Il braccio di ferro a Davos

Giovedì 24 Gennaio 2019
LA GIORNATA
ROMA «Se la Francia vuole mettere a disposizione il proprio seggio nel Consiglio di sicurezza dell'Onu, parliamone e facciamolo nel contesto europeo, se davvero vogliamo dare importanza a tale contesto». Così il premier Giuseppe Conte apre dal Forum economico mondiale di Davos un altro fronte nella dialettica, assai aspra, con la Francia. Invitata a lasciare europeisticamente alla Ue, e non a tenerselo gelosamente per sé, il posto nel pacchetto di guida delle Nazioni Unite. Una sollecitazione che non può far piacere al governo di Macron, naturalmente.

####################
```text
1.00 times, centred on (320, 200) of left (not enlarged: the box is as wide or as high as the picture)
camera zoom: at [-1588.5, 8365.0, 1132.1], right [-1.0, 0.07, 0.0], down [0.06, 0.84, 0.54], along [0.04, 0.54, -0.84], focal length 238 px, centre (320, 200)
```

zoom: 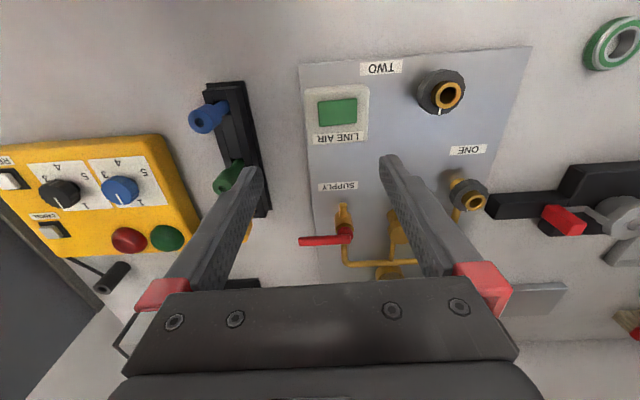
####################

«Il nostro obiettivo non può essere quello di dare un seggio permanente in più a un singolo Parse europeo», incalza il premier italiano che di fronte alle polemiche scatenate contro Parigi da Di Maio e da Salvini si erge a mediatore ma a sua volta non rinuncia ad entrare nella contesa. La cui virulenza sala anche per effetto di dichiarazioni così, provenienti da Oltralpe: «Di Maio e Salvini? Parole insignificanti». Lo ha detto la ministra francese degli Affari europei, Nathalie Loiseau. Che rincara la dose: «Non vogliamo giocare al concorso di chi è più stupido. Con l'Italia abbiamo molte cose da fare e vogliamo continuare a farle. Mi recherò in Italia quando il clima si sarà calmato». E questo lo ha detto a chi le chiedeva se la Francia fosse pronta ad adottare eventuali ritorsioni contro l'Italia, ad esempio sul caso Stx-Fincantieri o sul dossier Alitalia. La durezza del governo macroniano, sempre per bocca della ministra degli Affari europei, è di questo tipo: «In Francia si dice che tutto ciò che è eccessivo è insignificante. Quando le dichiarazioni diventano eccessive per toni e quantità, diventano dunque insignificanti». E ancora: «Che cosa ci guadagnano gli italiani con le dichiarazioni di questi giorni? Contribuiscono forse al benessere del popolo italiano, che è generalmente l'obiettivo di ogni governo, queste parole? Non penso».
E altre osservazioni di Conte sono perfette per far venire l'orticaria a Macron. «L'opinione pubblica europea - spiega Conte - per anni ha considerato il progetto Ue come lo strumento per affrontare le grandi sfide e proteggere dal loro impatto negativo. Ma oggi questo progetto sta mettendo in dubbio la sua validità e credibilità». E il «popolo» è stanco. O meglio: «Gli italiani sono stati pazienti per molti anni, dando fiducia alle istituzioni politiche e tecniche europee». Ma a dispetto delle aspettative dei cittadini comunitari, la reale implementazione dell'euro è stata «molto diversa», ha incalzato Conte, sottolineando che il prezzo della stabilità è stato «un crescente debito pubblico» e «la frugalità di bilancio ha frenato la crescita del Pil». Ma ecco l'affondo populista: «C'è una parola chiave attorno alla quale abbiamo costruito la nostra visione politica e l'attività del nostro governo. E quella parola è Popolo». E in italiano, per sottolineare la forza della sua convinzione, Conte legge anche in italiano davanti alla platea del Forum di Davos il passaggio della Costituzione: «In Italia la sovranità appartiene al popolo».
BENZINA
Segue l'esortazione del premier: «Dobbiamo dare una risposta a tutto questo. Abbiamo bisogno di un nuovo umanesimo, una visione radicalmente nuova della politica, che metta al centro gli esseri umani, le famiglie, le comunità». Conclusione: «Questa è l'Europa che sogniamo. Un'Europa del popolo, fatta dal popolo e per il popolo». Il solco con l'anti-populismo di Macron sta così diventando abissale. E Conte che doveva essere il mediatore tra Roma e Parigi ha invece deciso di usare la benzina.